Given the equation $$y'' + y=0$$ A solution is $y=\sin(t)$
Why can't we stop there since we know a way to solve the system? Why should we consider all of the ways to solve the system?
I would really like to see a real world example when having a single solution is inadequate. I know this is asking a lot, but I often find mathematics only becomes easier to understand once I need to use it to solve something and it becomes relate-able to real things.
Consider a point mass $m= 1 \ \mathrm{kg}$ attached to one end of a spring with spring constant $k = 1 \ \mathrm{N/m}$. Suppose that the spring is suspended vertically from an immovable support. The oscillations of the mass around its equilibrium position can then be described by the equation $$y''+y = 0$$ where $'$ denotes time derivative, $y$ the displacement and where we measure distance in $\mathrm{m}$ and time in $\mathrm{s}$.
As you have said, $y = \sin t$ is a solution to this equation. For this solution, we have $y(0) = 0$ and $y'(0) = 1$. This means that the mass starts from rest with unit speed. Furthermore, the maximum displacement of the mass is $1$.
But what if the mass doesn't start from rest and what if it doesn't have unit speed? What if we release the mass $1.5 \ \mathrm{m}$ from its equilibrium at $t=0$ and with zero initial speed? Then your solution would be $y = 1.5 \cos t$. This is physically different from $y = \sin t$.

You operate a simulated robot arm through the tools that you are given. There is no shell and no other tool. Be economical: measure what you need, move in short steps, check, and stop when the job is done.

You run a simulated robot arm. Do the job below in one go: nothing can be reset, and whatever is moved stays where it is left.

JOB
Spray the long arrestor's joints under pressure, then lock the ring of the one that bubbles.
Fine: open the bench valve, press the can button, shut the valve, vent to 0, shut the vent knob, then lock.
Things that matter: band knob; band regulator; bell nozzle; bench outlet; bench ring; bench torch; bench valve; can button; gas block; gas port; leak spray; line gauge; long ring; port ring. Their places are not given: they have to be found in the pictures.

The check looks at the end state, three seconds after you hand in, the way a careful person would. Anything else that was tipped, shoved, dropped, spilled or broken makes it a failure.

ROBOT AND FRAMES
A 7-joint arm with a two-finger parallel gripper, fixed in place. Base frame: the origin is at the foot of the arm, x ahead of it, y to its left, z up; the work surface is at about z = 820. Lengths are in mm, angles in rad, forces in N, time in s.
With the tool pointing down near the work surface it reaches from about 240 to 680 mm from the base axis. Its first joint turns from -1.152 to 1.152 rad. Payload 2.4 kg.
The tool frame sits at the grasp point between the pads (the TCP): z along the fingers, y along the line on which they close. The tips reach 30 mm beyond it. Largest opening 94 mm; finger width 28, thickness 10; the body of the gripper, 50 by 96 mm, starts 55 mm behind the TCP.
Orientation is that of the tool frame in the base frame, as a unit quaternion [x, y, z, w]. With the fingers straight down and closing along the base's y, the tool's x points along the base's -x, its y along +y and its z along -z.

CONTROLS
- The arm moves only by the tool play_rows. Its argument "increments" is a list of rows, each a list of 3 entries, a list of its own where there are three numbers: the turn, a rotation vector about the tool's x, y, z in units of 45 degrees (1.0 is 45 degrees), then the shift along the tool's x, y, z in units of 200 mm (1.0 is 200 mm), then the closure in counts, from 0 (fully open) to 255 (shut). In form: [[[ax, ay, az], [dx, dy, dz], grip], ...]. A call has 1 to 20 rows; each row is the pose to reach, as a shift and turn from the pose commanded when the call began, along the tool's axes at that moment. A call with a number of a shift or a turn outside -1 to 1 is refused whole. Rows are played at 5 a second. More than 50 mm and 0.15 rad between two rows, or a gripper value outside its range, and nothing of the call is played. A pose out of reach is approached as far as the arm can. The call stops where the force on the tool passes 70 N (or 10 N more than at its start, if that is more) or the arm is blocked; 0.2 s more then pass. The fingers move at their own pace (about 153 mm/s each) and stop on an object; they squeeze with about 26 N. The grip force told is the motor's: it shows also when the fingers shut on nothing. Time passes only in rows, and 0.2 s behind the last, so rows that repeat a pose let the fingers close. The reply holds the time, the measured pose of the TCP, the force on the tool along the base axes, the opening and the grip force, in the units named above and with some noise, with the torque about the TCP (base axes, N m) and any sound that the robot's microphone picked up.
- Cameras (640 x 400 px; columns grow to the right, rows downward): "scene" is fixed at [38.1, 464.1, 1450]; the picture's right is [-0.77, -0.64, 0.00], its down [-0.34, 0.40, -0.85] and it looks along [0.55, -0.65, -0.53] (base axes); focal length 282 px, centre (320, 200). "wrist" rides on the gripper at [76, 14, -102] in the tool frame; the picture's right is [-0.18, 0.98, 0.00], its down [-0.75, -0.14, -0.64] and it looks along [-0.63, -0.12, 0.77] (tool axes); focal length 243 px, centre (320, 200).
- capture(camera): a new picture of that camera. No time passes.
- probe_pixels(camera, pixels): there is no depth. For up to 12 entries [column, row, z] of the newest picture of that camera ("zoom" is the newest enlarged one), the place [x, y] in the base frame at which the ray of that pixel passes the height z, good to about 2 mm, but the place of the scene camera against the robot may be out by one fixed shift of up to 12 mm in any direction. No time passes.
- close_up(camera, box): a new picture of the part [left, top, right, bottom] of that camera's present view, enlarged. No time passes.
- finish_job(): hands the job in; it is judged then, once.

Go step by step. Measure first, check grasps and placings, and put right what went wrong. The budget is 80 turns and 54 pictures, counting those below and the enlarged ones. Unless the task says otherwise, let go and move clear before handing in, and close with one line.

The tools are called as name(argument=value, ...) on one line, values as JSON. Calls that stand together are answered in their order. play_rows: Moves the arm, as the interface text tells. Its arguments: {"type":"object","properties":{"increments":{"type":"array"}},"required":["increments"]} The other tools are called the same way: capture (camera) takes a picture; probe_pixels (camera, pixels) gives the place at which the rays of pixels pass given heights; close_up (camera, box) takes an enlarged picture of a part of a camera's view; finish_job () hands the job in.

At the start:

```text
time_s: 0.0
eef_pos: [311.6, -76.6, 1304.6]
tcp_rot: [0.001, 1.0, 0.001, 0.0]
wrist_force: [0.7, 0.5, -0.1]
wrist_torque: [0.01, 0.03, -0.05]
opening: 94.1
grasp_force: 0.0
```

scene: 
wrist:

In order to be able to account for different initial conditions, you need the general solution, which can be written in many ways, one of which is $y = A\sin (t) + B\sin (t)$. We could also write this as $y = C\sin(t+ \phi)$, as $C\sin(t+\phi) = C\cos(\phi)\sin(t) + C\sin(\phi)\cos(t)$. However, this is still very different from simply $y = \sin t$.